Is the site perfect? Hardly, but this appears to be mostly because it’s just getting under way. It has, as of this week, 44 poets in contrast with the Archive of the Then’s 133 & PENNsound’s 196.. So the obvious immediate need at Archive of the Now is for more authors. Some of the obvious enough omissions at present include Thomas A. Clark, Lee Harwood, Drew Milne, Tom Pickard, J.H. Prynne, Tom Raworth – Raworth, in fact, can be found on Motion’s site, which is selling a CD of him reading.

Like the Electronic Poetry Center, the British Electronic Poetry Center, Ubuweb, the Academy of American Poets, Modern American Poetry, PENNsound, & even Motion’s slickness, Archive of the Now is part of the new encyclopedic impulse on the web itself, poetry-specific offshoots of the same impulses that lie behind Wikipedia and Google. Further, zines & reading series themselves are beginning to understand the value of same, for example Jacket, How2 & MiPoesias. We stand at the cusp of a period in which an enormous number of resources for the enjoyment & study of poetry over the past century, especially the last half century, are about to explode exponentially. Indeed, we are rapidly approaching the moment when some smart person is going to start pulling together an index of such resources, thus noting, for example, sites concerning Allen Ginsberg (often with sound files) on

The Academy of American Poets

Archive of the Then

The Electronic Poetry Center


Modern American Poetry



Not to mention Ginsberg’s own home site.

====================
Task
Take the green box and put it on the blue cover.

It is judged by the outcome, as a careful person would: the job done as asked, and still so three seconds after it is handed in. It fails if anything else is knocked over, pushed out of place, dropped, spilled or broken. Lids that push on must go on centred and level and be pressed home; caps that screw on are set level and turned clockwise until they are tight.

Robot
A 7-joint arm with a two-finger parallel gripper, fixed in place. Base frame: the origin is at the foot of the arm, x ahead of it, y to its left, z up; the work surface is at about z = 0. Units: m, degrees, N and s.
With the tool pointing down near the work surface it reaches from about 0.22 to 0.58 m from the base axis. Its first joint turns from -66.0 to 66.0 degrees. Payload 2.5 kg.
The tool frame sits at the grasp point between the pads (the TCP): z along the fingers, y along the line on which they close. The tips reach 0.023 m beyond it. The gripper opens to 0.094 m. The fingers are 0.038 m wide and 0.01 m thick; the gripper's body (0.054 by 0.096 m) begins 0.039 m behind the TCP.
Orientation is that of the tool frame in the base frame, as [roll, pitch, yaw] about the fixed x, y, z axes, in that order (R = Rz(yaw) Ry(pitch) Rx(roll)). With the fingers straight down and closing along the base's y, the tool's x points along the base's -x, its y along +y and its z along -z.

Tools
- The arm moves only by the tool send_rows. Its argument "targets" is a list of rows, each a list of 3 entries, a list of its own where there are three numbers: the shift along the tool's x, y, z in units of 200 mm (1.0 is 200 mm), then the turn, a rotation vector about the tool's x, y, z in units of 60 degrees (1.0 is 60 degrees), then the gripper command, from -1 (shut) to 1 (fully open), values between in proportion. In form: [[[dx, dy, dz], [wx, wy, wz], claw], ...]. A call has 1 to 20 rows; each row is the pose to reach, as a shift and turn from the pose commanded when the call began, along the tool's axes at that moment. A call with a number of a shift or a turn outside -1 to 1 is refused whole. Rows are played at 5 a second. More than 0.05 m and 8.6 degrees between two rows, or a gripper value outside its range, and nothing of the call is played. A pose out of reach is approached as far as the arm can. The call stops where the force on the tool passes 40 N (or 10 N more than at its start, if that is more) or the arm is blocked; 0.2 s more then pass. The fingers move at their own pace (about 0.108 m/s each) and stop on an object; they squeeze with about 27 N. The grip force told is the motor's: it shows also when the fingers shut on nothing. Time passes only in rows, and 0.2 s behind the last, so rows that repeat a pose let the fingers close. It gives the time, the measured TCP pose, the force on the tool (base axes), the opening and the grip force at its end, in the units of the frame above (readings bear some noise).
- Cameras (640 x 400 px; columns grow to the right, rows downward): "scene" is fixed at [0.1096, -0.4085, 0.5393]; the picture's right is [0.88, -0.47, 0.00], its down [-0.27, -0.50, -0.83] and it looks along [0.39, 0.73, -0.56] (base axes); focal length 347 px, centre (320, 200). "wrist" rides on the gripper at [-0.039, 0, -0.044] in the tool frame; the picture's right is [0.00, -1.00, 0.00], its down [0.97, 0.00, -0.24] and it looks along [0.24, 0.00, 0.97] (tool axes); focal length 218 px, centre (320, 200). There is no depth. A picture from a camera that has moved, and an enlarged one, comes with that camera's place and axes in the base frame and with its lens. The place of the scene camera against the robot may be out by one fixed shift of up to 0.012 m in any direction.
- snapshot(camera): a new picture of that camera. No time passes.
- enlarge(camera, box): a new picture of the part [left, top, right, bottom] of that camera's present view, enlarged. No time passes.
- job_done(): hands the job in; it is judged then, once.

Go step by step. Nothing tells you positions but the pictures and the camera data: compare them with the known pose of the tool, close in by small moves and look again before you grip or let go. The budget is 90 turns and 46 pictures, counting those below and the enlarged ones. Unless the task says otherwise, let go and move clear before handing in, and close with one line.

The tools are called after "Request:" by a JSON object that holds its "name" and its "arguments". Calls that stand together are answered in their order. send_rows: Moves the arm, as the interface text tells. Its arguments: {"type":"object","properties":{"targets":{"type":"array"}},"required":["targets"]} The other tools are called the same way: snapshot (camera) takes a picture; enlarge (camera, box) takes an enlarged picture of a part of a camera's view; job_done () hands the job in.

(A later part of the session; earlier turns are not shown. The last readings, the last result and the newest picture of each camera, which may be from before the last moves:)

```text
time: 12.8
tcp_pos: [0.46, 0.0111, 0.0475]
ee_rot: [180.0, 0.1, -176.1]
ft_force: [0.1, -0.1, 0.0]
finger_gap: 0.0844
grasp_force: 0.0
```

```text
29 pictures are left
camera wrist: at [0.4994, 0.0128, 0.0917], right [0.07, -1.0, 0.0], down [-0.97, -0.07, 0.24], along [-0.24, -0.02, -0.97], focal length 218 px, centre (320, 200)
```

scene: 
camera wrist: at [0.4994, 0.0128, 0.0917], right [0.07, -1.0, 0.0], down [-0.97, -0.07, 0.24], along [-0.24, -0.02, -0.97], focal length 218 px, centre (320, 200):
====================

Just multiply that level of detail for each of the 10,000-plus English language poets now publishing – not to mention those who, like Ginsberg, have come & gone before – and you begin to get a sense of simply the scale of what is out there already. And what should be out there (and will be, soon enough).

Thus, to Andrea Brady, who appears to have done the bulk of the work in getting Archive of the Now up & running, we can only say welcome & huzzah. May the project live long & prosper.